* _What you are asked to do_: Restate all the material verbatim, except for the pictures.

* _Recorded information_:
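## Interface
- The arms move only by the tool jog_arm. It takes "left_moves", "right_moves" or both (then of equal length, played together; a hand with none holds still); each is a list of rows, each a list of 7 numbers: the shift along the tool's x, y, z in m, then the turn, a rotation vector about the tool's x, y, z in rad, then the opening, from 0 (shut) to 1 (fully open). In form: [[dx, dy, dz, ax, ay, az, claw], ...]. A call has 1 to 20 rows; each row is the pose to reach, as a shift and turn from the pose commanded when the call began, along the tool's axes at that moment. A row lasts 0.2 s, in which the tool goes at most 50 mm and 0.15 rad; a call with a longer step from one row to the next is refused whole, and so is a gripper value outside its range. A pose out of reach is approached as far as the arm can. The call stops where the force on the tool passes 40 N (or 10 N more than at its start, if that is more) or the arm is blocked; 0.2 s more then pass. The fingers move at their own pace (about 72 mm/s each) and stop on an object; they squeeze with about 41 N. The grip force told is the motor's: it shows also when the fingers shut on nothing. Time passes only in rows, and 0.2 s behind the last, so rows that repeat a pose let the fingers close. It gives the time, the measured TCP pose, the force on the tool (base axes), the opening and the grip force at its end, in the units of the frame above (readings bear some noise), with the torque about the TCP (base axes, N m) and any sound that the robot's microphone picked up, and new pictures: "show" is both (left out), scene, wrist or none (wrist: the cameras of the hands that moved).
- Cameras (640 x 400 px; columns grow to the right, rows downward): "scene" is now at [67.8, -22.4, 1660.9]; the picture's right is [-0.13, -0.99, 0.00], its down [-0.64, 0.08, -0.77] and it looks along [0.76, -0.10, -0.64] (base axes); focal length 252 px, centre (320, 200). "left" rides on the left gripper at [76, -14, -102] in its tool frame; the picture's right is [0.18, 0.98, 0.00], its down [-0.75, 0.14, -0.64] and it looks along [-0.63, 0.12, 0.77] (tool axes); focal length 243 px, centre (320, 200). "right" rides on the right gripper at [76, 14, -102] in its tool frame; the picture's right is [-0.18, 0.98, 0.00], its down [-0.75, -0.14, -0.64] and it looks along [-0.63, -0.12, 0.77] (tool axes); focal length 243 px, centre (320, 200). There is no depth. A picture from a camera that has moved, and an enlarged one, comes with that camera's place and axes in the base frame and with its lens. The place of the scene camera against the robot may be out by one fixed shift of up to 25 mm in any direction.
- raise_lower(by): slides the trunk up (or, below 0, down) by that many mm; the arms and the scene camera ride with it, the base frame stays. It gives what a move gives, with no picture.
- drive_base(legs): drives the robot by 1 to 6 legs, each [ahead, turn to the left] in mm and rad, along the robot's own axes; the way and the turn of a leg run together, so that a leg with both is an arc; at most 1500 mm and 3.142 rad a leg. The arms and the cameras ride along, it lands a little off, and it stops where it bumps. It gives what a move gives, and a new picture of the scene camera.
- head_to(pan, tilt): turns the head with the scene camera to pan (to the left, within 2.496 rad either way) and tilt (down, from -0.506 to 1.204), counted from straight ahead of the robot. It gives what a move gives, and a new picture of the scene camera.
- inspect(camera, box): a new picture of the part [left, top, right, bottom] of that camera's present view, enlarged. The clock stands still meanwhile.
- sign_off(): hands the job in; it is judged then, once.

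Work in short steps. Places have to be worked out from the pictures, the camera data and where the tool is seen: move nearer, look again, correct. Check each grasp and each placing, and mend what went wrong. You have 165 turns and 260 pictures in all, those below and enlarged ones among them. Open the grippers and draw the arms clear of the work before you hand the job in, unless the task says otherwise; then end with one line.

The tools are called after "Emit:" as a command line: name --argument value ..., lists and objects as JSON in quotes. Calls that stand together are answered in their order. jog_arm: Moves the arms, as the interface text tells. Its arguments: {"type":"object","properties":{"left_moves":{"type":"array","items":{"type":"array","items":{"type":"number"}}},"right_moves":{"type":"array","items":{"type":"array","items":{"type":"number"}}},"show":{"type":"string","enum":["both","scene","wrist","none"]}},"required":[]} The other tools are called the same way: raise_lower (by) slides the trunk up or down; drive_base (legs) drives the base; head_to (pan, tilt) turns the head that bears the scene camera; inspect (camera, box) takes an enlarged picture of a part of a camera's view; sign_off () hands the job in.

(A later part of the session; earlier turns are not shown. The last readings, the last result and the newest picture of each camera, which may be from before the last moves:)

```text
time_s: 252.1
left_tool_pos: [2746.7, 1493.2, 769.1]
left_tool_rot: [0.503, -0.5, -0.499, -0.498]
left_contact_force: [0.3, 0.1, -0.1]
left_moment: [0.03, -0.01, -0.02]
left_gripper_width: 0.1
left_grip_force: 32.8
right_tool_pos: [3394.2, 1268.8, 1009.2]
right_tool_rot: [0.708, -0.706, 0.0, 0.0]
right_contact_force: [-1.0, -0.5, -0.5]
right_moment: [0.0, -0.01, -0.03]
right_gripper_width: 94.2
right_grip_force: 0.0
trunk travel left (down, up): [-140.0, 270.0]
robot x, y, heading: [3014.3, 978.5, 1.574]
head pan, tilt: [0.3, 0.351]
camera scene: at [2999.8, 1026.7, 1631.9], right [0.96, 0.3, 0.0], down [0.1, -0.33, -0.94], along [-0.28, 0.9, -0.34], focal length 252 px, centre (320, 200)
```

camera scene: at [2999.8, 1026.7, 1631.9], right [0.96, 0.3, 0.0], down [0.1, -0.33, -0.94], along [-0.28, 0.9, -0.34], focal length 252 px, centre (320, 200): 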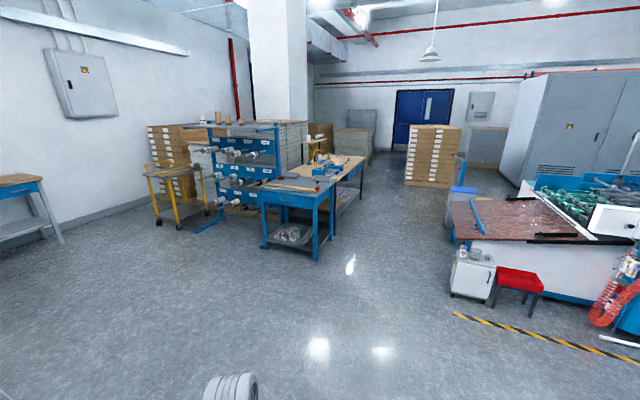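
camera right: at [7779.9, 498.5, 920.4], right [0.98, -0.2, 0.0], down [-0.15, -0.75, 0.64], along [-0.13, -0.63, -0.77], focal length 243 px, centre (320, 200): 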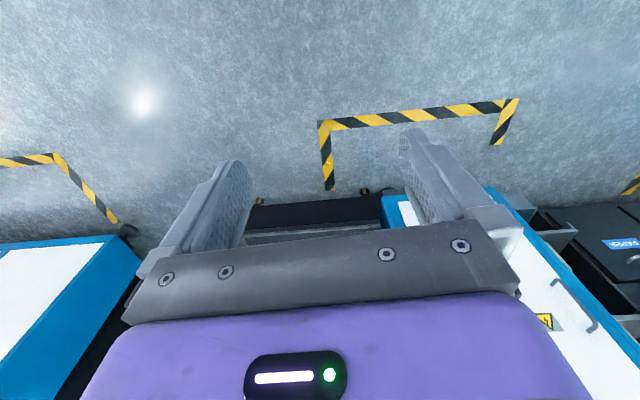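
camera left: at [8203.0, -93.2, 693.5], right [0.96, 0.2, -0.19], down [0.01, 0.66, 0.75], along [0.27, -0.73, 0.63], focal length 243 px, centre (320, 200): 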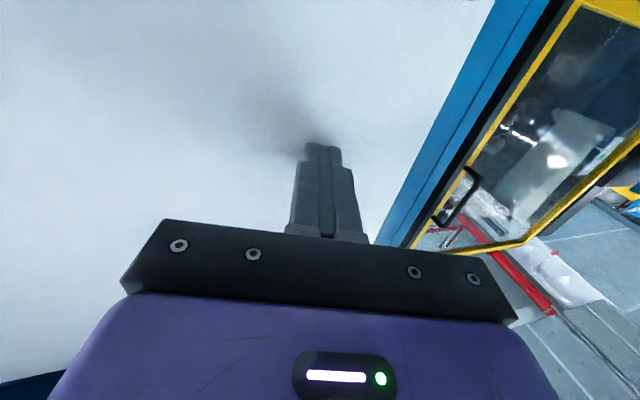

* _The output_:
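## Interface
- The arms move only by the tool jog_arm. It takes "left_moves", "right_moves" or both (then of equal length, played together; a hand with none holds still); each is a list of rows, each a list of 7 numbers: the shift along the tool's x, y, z in m, then the turn, a rotation vector about the tool's x, y, z in rad, then the opening, from 0 (shut) to 1 (fully open). In form: [[dx, dy, dz, ax, ay, az, claw], ...]. A call has 1 to 20 rows; each row is the pose to reach, as a shift and turn from the pose commanded when the call began, along the tool's axes at that moment. A row lasts 0.2 s, in which the tool goes at most 50 mm and 0.15 rad; a call with a longer step from one row to the next is refused whole, and so is a gripper value outside its range. A pose out of reach is approached as far as the arm can. The call stops where the force on the tool passes 40 N (or 10 N more than at its start, if that is more) or the arm is blocked; 0.2 s more then pass. The fingers move at their own pace (about 72 mm/s each) and stop on an object; they squeeze with about 41 N. The grip force told is the motor's: it shows also when the fingers shut on nothing. Time passes only in rows, and 0.2 s behind the last, so rows that repeat a pose let the fingers close. It gives the time, the measured TCP pose, the force on the tool (base axes), the opening and the grip force at its end, in the units of the frame above (readings bear some noise), with the torque about the TCP (base axes, N m) and any sound that the robot's microphone picked up, and new pictures: "show" is both (left out), scene, wrist or none (wrist: the cameras of the hands that moved).
- Cameras (640 x 400 px; columns grow to the right, rows downward): "scene" is now at [67.8, -22.4, 1660.9]; the picture's right is [-0.13, -0.99, 0.00], its down [-0.64, 0.08, -0.77] and it looks along [0.76, -0.10, -0.64] (base axes); focal length 252 px, centre (320, 200). "left" rides on the left gripper at [76, -14, -102] in its tool frame; the picture's right is [0.18, 0.98, 0.00], its down [-0.75, 0.14, -0.64] and it looks along [-0.63, 0.12, 0.77] (tool axes); focal length 243 px, centre (320, 200). "right" rides on the right gripper at [76, 14, -102] in its tool frame; the picture's right is [-0.18, 0.98, 0.00], its down [-0.75, -0.14, -0.64] and it looks along [-0.63, -0.12, 0.77] (tool axes); focal length 243 px, centre (320, 200). There is no depth. A picture from a camera that has moved, and an enlarged one, comes with that camera's place and axes in the base frame and with its lens. The place of the scene camera against the robot may be out by one fixed shift of up to 25 mm in any direction.
- raise_lower(by): slides the trunk up (or, below 0, down) by that many mm; the arms and the scene camera ride with it, the base frame stays. It gives what a move gives, with no picture.
- drive_base(legs): drives the robot by 1 to 6 legs, each [ahead, turn to the left] in mm and rad, along the robot's own axes; the way and the turn of a leg run together, so that a leg with both is an arc; at most 1500 mm and 3.142 rad a leg. The arms and the cameras ride along, it lands a little off, and it stops where it bumps. It gives what a move gives, and a new picture of the scene camera.
- head_to(pan, tilt): turns the head with the scene camera to pan (to the left, within 2.496 rad either way) and tilt (down, from -0.506 to 1.204), counted from straight ahead of the robot. It gives what a move gives, and a new picture of the scene camera.
- inspect(camera, box): a new picture of the part [left, top, right, bottom] of that camera's present view, enlarged. The clock stands still meanwhile.
- sign_off(): hands the job in; it is judged then, once.

Work in short steps. Places have to be worked out from the pictures, the camera data and where the tool is seen: move nearer, look again, correct. Check each grasp and each placing, and mend what went wrong. You have 165 turns and 260 pictures in all, those below and enlarged ones among them. Open the grippers and draw the arms clear of the work before you hand the job in, unless the task says otherwise; then end with one line.

The tools are called after "Emit:" as a command line: name --argument value ..., lists and objects as JSON in quotes. Calls that stand together are answered in their order. jog_arm: Moves the arms, as the interface text tells. Its arguments: {"type":"object","properties":{"left_moves":{"type":"array","items":{"type":"array","items":{"type":"number"}}},"right_moves":{"type":"array","items":{"type":"array","items":{"type":"number"}}},"show":{"type":"string","enum":["both","scene","wrist","none"]}},"required":[]} The other tools are called the same way: raise_lower (by) slides the trunk up or down; drive_base (legs) drives the base; head_to (pan, tilt) turns the head that bears the scene camera; inspect (camera, box) takes an enlarged picture of a part of a camera's view; sign_off () hands the job in.

(A later part of the session; earlier turns are not shown. The last readings, the last result and the newest picture of each camera, which may be from before the last moves:)

```text
time_s: 252.1
left_tool_pos: [2746.7, 1493.2, 769.1]
left_tool_rot: [0.503, -0.5, -0.499, -0.498]
left_contact_force: [0.3, 0.1, -0.1]
left_moment: [0.03, -0.01, -0.02]
left_gripper_width: 0.1
left_grip_force: 32.8
right_tool_pos: [3394.2, 1268.8, 1009.2]
right_tool_rot: [0.708, -0.706, 0.0, 0.0]
right_contact_force: [-1.0, -0.5, -0.5]
right_moment: [0.0, -0.01, -0.03]
right_gripper_width: 94.2
right_grip_force: 0.0
trunk travel left (down, up): [-140.0, 270.0]
robot x, y, heading: [3014.3, 978.5, 1.574]
head pan, tilt: [0.3, 0.351]
camera scene: at [2999.8, 1026.7, 1631.9], right [0.96, 0.3, 0.0], down [0.1, -0.33, -0.94], along [-0.28, 0.9, -0.34], focal length 252 px, centre (320, 200)
```

camera scene: at [2999.8, 1026.7, 1631.9], right [0.96, 0.3, 0.0], down [0.1, -0.33, -0.94], along [-0.28, 0.9, -0.34], focal length 252 px, centre (320, 200): 
camera right: at [7779.9, 498.5, 920.4], right [0.98, -0.2, 0.0], down [-0.15, -0.75, 0.64], along [-0.13, -0.63, -0.77], focal length 243 px, centre (320, 200): 
camera left: at [8203.0, -93.2, 693.5], right [0.96, 0.2, -0.19], down [0.01, 0.66, 0.75], along [0.27, -0.73, 0.63], focal length 243 px, centre (320, 200): 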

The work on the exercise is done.